= EXERCISE OBJECTIVE =
Cite the selected extract exactly. Begin with "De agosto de" and finish with "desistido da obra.".

= SELECTED EXTRACT =
----------
VERGONHA !

Construtora desiste de obra, paralisando o PAC no Cantagalo e Pavão-Pavãozinho

  • Na Rocinha, atraso e desapropriações geram polêmica
  • Intervenções, que não foram realizadas, são prometidas para segunda fase do programa
RENATA LEITE (EMAIL·


Os escombros das casas demolidas para as obras do PAC no Cantagalo: lixão no lugar de melhorias -
Foto: Hudson Pontes
Os escombros das casas demolidas para as obras do PAC no Cantagalo: lixão no lugar de melhorias - Hudson Pontes
RIO - Há cerca de três meses, tratores e caminhões com cimento deixaram de ser vistos subindo a Rua Saint Roman, rumo às comunidades do Cantagalo e Pavão-Pavãozinho. Indo mais adiante na via que corta as favelas, logo se constata a ausência de operários trabalhando nas obras de complementação do Programa de Aceleração do Crescimento (PAC) ali. A CR Almeida, construtora paranaense responsável pelas intervenções, abandonou o local e desistiu do contrato, cujo valor chega a R$ 49 milhões. Uma nova licitação precisará ser feita para que o projeto avance nas favelas. Enquanto a solução não chega, o esgoto segue descendo vielas e becos nas favelas encrustadas na Zona Sul e moradores aguardam por uma solução — no mínimo, por uma explicação — que até agora não chegou.
De agosto de 2012 a setembro deste ano, a CR Almeida recebeu da Secretaria estadual de Obras o repasse de mais de R$ 6,6 milhões, cerca de 14% do valor total. Segundo o órgão, as obras de urbanização e construção de dois conjuntos habitacionais no complexo deverão estar concluídas em junho de 2014. Apesar da rescisão do contrato com a construtora e do início de um novo processo de licitação, a secretaria estima que será possível retomar os trabalhos ainda este ano. O edital da nova licitação encontra-se em análise do Tribunal de Contas do Estado. Mas não foram informadas as razões alegadas pela empresa e se há multa prevista para rompimento de contrato e o valor dela ou qualquer possível sanção para a CR Almeida. Procurada, a construtora também não se pronunciou sobre os motivos de ter desistido da obra.
----------
(Items from a data source)

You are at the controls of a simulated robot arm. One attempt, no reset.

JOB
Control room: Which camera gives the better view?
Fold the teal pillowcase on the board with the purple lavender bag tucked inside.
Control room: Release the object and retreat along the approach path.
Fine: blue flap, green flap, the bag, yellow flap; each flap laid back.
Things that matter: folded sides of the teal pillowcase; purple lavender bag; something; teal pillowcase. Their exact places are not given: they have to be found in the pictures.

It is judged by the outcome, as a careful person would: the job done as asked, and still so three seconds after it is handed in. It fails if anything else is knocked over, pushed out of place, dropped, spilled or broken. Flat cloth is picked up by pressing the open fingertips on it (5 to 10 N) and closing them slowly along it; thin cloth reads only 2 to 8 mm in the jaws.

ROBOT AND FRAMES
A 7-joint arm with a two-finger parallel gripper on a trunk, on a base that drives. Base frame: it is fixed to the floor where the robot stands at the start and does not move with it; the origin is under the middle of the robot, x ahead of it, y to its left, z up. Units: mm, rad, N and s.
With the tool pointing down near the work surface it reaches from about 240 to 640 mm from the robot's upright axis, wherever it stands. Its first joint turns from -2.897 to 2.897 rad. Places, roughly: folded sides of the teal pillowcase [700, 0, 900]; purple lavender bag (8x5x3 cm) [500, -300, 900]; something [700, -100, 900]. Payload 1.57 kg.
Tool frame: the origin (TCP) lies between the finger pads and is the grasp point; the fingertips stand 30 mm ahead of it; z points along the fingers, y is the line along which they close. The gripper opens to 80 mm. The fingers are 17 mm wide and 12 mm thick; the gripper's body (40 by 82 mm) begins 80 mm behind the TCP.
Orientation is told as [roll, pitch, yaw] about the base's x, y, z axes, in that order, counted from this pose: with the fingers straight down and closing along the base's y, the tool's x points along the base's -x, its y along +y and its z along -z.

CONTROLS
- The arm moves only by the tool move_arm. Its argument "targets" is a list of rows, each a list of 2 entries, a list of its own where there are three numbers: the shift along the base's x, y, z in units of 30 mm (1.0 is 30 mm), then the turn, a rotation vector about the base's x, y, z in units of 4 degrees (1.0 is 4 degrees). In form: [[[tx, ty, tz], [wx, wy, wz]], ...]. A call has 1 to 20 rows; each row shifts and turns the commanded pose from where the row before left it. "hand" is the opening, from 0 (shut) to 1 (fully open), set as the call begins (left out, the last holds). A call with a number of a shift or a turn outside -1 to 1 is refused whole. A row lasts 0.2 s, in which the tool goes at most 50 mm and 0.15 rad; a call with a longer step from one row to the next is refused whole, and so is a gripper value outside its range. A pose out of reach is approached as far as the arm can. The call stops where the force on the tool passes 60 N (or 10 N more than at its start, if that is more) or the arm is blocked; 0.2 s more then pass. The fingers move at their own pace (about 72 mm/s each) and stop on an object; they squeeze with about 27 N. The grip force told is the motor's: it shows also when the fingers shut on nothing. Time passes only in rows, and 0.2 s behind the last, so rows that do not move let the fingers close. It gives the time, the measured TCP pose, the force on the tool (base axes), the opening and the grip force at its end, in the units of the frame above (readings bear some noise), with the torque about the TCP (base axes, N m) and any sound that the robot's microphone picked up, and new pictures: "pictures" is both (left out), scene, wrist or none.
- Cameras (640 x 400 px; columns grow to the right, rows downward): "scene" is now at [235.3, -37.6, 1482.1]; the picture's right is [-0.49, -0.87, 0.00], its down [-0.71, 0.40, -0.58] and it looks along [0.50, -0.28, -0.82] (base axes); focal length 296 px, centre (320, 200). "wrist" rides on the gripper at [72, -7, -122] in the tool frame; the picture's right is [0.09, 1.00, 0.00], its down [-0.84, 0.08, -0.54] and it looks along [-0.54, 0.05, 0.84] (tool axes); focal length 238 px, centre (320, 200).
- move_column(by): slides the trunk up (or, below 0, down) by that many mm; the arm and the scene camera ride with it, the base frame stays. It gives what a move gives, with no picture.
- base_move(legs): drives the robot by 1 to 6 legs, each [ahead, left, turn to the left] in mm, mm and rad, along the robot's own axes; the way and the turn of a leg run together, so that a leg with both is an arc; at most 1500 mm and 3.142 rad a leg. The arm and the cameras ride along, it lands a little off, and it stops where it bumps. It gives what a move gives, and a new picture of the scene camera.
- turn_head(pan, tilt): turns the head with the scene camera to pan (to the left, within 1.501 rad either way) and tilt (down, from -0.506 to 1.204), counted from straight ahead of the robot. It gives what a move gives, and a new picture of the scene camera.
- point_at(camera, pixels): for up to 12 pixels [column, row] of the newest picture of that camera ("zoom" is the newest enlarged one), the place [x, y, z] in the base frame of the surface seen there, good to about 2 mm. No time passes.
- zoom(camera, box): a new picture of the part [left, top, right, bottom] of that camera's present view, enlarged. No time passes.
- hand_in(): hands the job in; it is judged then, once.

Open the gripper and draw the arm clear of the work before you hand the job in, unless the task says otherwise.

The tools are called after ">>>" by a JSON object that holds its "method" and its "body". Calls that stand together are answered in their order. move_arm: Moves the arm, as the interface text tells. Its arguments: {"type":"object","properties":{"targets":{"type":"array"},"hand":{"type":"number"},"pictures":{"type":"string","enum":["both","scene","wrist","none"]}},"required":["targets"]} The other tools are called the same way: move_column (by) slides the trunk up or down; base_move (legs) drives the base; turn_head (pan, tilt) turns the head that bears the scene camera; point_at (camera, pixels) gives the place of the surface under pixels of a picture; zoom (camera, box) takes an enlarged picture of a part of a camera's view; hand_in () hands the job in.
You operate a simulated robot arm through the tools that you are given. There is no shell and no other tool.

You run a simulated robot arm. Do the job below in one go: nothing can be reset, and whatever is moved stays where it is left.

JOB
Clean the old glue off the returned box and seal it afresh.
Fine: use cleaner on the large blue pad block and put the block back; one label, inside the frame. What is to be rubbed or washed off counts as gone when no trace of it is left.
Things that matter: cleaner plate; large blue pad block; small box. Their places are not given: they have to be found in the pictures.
----------
= ANSWER FOR THIS EXERCISE =
De agosto de 2012 a setembro deste ano, a CR Almeida recebeu da Secretaria estadual de Obras o repasse de mais de R$ 6,6 milhões, cerca de 14% do valor total. Segundo o órgão, as obras de urbanização e construção de dois conjuntos habitacionais no complexo deverão estar concluídas em junho de 2014. Apesar da rescisão do contrato com a construtora e do início de um novo processo de licitação, a secretaria estima que será possível retomar os trabalhos ainda este ano. O edital da nova licitação encontra-se em análise do Tribunal de Contas do Estado. Mas não foram informadas as razões alegadas pela empresa e se há multa prevista para rompimento de contrato e o valor dela ou qualquer possível sanção para a CR Almeida. Procurada, a construtora também não se pronunciou sobre os motivos de ter desistido da obra.